On the other hand, this type of engine has more disadvantages than advantages. Therefore they are rarely used in automobiles. First disadvantage to mention is durability. This type of engine has not oil lubrications under the pressure distributed all around the moving parts in the engine. Engine moving parts are lubricated by around 2- 4 percent of oil mixed with petrol which powers the engine. Such lubrication drastically reduces engine durability.
Working principle of two stroke engines is quite simple and produces power in every engine cycle, contrary to the four stroke engines which produce power on every other crankshaft cycle. In first engine stroke when piston moves from TDC or top dead center towards the BDC or bottom dead center, inlet port closes and air fuel mixture is pressed into the engine cylinder. In the same time, gases from previously power stroke are leaving combustion chamber additionally pressed out by pressurized air fuel mixture formed in the crankcase. On, let's say, second stroke, when piston is traveling towards TDC, exhaust port closes and air-fuel-oil mixture is compressed and power stroke occurs.
In such combustion we can see many disadvantages of two stroke engine. Firstly, fuel is mixed with 2-4% of oil to enable lubrication of crankshaft bearings and piston. Secondly, emission of burned, or partly burned, gases is highly polluted. The third disadvantage is air-fuel-oil mixture which unburned leaves the combustion chamber during the inlet-exhaust cycle. This part of two stroke engine can be compared with four stroke engine valve overlap discussed in further text.
Almost the same principle of two stroke engines applies to Diesel engines. The only difference is that instead of air fuel mixture the only air is sucked into the crankcase and fuel is injected additionally at TDC.
Working principle of four stroke engines is explained in chapter 1.1.1.4 Engine head and valve train.
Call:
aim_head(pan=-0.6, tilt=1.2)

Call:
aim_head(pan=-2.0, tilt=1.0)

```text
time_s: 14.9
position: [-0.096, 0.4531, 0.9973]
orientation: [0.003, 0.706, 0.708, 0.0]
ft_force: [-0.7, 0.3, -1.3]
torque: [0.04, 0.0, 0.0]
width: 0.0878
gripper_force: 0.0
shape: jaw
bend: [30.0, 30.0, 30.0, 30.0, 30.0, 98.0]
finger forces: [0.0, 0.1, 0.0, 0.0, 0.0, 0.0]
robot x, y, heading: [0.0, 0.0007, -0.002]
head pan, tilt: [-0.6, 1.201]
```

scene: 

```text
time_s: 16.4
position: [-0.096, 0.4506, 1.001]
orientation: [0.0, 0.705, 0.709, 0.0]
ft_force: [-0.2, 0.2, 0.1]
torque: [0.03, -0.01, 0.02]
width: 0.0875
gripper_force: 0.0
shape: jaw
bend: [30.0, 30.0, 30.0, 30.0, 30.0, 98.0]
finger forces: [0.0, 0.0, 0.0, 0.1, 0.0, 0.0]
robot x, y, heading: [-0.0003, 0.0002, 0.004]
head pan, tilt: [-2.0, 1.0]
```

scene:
Otto, or better known as Petrol, engines are invented, or one may say designed, by Nikolaus August Otto in the second half of 19th century. Why the word design is more commonly used in such situations rather than invention? Invention is by its definition something entirely new while innovation is a composition of, more or less, known technologies and materials which finally make something new. Therefore, in this dissertation, expressions as design and innovations will be used for new ideas and improvements achieved in automotive industry. Most of ideas and innovations commonly occur accidentally when ordinary people or engineers encounter problem in some already developed projects. This is the case with Nikolaus Otto. He was a salesman who traveled almost all over the world. It happened that he has seen one of the first internal engines build in Paris by Belgian emigrant Jean Joseph Etienne Lenoir. Aware of poor efficiency of such designed engine, Otto tested the replica of Lenoir's engine and come up with idea of using compressed air-fuel mixture and drastically improves the engine efficiency. So, this is how it started with, let's say, efficient internal combustion engines powered by Gasoline fuel and air mixture. The following drawing (Public domain) shows the first Otto one cylinder stationary engine.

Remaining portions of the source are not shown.